• **WHAT THIS TASK INVOLVES**: Read the data and repeat all of it exactly. The answer is a JSON array that holds each line as a string and skips blank lines.

• **DATASET EXCERPT**:
>> BEGIN

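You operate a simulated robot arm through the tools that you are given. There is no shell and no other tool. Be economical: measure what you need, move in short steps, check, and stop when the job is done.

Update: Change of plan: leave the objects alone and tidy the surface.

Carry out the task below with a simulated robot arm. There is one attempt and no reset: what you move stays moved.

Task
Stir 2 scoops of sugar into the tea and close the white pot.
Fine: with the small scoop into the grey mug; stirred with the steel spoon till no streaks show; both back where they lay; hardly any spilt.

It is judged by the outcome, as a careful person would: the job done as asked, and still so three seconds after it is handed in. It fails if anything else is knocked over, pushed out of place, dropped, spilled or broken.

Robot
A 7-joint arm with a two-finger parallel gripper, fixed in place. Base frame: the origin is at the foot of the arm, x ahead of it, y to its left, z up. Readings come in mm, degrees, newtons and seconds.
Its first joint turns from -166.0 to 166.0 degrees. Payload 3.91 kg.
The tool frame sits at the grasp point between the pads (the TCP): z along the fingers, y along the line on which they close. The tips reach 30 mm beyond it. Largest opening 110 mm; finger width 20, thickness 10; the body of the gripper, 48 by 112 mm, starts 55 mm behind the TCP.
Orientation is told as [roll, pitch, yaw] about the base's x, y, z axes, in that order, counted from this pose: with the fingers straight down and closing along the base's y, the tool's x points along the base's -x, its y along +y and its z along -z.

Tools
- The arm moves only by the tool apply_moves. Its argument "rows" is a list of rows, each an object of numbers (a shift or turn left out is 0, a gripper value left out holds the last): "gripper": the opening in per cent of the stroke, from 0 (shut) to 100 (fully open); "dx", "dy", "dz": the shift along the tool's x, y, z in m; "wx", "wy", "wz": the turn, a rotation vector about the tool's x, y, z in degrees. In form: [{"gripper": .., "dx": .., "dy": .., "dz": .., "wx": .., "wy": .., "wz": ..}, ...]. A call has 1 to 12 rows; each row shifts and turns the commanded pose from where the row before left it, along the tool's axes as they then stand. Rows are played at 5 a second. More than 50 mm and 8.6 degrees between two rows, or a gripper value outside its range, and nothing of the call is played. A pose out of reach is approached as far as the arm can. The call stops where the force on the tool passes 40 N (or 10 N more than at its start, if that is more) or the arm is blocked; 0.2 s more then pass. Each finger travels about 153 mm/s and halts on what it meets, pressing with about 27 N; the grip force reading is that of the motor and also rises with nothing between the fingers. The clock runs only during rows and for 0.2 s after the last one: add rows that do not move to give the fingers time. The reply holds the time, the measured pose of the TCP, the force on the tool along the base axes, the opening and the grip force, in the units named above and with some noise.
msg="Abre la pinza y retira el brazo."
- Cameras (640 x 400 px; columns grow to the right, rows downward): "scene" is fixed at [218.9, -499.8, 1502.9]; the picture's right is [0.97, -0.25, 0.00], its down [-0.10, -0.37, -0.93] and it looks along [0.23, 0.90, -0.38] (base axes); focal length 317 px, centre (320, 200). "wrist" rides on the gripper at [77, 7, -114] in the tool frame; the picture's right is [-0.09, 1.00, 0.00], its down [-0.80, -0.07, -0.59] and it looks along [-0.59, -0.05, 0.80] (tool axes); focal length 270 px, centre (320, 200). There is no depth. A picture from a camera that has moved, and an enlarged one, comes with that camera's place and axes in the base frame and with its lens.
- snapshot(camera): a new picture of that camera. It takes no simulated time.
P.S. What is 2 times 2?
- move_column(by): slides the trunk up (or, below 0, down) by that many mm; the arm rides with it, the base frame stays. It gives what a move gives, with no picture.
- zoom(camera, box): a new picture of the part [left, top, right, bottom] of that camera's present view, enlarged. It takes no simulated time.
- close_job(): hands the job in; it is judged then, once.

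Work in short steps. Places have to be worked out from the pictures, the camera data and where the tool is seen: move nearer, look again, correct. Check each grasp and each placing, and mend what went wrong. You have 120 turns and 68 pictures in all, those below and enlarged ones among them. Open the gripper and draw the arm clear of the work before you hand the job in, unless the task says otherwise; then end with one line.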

>> END

• **ANSWER FOR THE TASK**:
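[
  "You operate a simulated robot arm through the tools that you are given. There is no shell and no other tool. Be economical: measure what you need, move in short steps, check, and stop when the job is done.",
  "Update: Change of plan: leave the objects alone and tidy the surface.",
  "Carry out the task below with a simulated robot arm. There is one attempt and no reset: what you move stays moved.",
  "Task",
  "Stir 2 scoops of sugar into the tea and close the white pot.",
  "Fine: with the small scoop into the grey mug; stirred with the steel spoon till no streaks show; both back where they lay; hardly any spilt.",
  "It is judged by the outcome, as a careful person would: the job done as asked, and still so three seconds after it is handed in. It fails if anything else is knocked over, pushed out of place, dropped, spilled or broken.",
  "Robot",
  "A 7-joint arm with a two-finger parallel gripper, fixed in place. Base frame: the origin is at the foot of the arm, x ahead of it, y to its left, z up. Readings come in mm, degrees, newtons and seconds.",
  "Its first joint turns from -166.0 to 166.0 degrees. Payload 3.91 kg.",
  "The tool frame sits at the grasp point between the pads (the TCP): z along the fingers, y along the line on which they close. The tips reach 30 mm beyond it. Largest opening 110 mm; finger width 20, thickness 10; the body of the gripper, 48 by 112 mm, starts 55 mm behind the TCP.",
  "Orientation is told as [roll, pitch, yaw] about the base's x, y, z axes, in that order, counted from this pose: with the fingers straight down and closing along the base's y, the tool's x points along the base's -x, its y along +y and its z along -z.",
  "Tools",
  "- The arm moves only by the tool apply_moves. Its argument \"rows\" is a list of rows, each an object of numbers (a shift or turn left out is 0, a gripper value left out holds the last): \"gripper\": the opening in per cent of the stroke, from 0 (shut) to 100 (fully open); \"dx\", \"dy\", \"dz\": the shift along the tool's x, y, z in m; \"wx\", \"wy\", \"wz\": the turn, a rotation vector about the tool's x, y, z in degrees. In form: [{\"gripper\": .., \"dx\": .., \"dy\": .., \"dz\": .., \"wx\": .., \"wy\": .., \"wz\": ..}, ...]. A call has 1 to 12 rows; each row shifts and turns the commanded pose from where the row before left it, along the tool's axes as they then stand. Rows are played at 5 a second. More than 50 mm and 8.6 degrees between two rows, or a gripper value outside its range, and nothing of the call is played. A pose out of reach is approached as far as the arm can. The call stops where the force on the tool passes 40 N (or 10 N more than at its start, if that is more) or the arm is blocked; 0.2 s more then pass. Each finger travels about 153 mm/s and halts on what it meets, pressing with about 27 N; the grip force reading is that of the motor and also rises with nothing between the fingers. The clock runs only during rows and for 0.2 s after the last one: add rows that do not move to give the fingers time. The reply holds the time, the measured pose of the TCP, the force on the tool along the base axes, the opening and the grip force, in the units named above and with some noise.",
  "msg=\"Abre la pinza y retira el brazo.\"",
  "- Cameras (640 x 400 px; columns grow to the right, rows downward): \"scene\" is fixed at [218.9, -499.8, 1502.9]; the picture's right is [0.97, -0.25, 0.00], its down [-0.10, -0.37, -0.93] and it looks along [0.23, 0.90, -0.38] (base axes); focal length 317 px, centre (320, 200). \"wrist\" rides on the gripper at [77, 7, -114] in the tool frame; the picture's right is [-0.09, 1.00, 0.00], its down [-0.80, -0.07, -0.59] and it looks along [-0.59, -0.05, 0.80] (tool axes); focal length 270 px, centre (320, 200). There is no depth. A picture from a camera that has moved, and an enlarged one, comes with that camera's place and axes in the base frame and with its lens.",
  "- snapshot(camera): a new picture of that camera. It takes no simulated time.",
  "P.S. What is 2 times 2?",
  "- move_column(by): slides the trunk up (or, below 0, down) by that many mm; the arm rides with it, the base frame stays. It gives what a move gives, with no picture.",
  "- zoom(camera, box): a new picture of the part [left, top, right, bottom] of that camera's present view, enlarged. It takes no simulated time.",
  "- close_job(): hands the job in; it is judged then, once.",
  "Work in short steps. Places have to be worked out from the pictures, the camera data and where the tool is seen: move nearer, look again, correct. Check each grasp and each placing, and mend what went wrong. You have 120 turns and 68 pictures in all, those below and enlarged ones among them. Open the gripper and draw the arm clear of the work before you hand the job in, unless the task says otherwise; then end with one line."
]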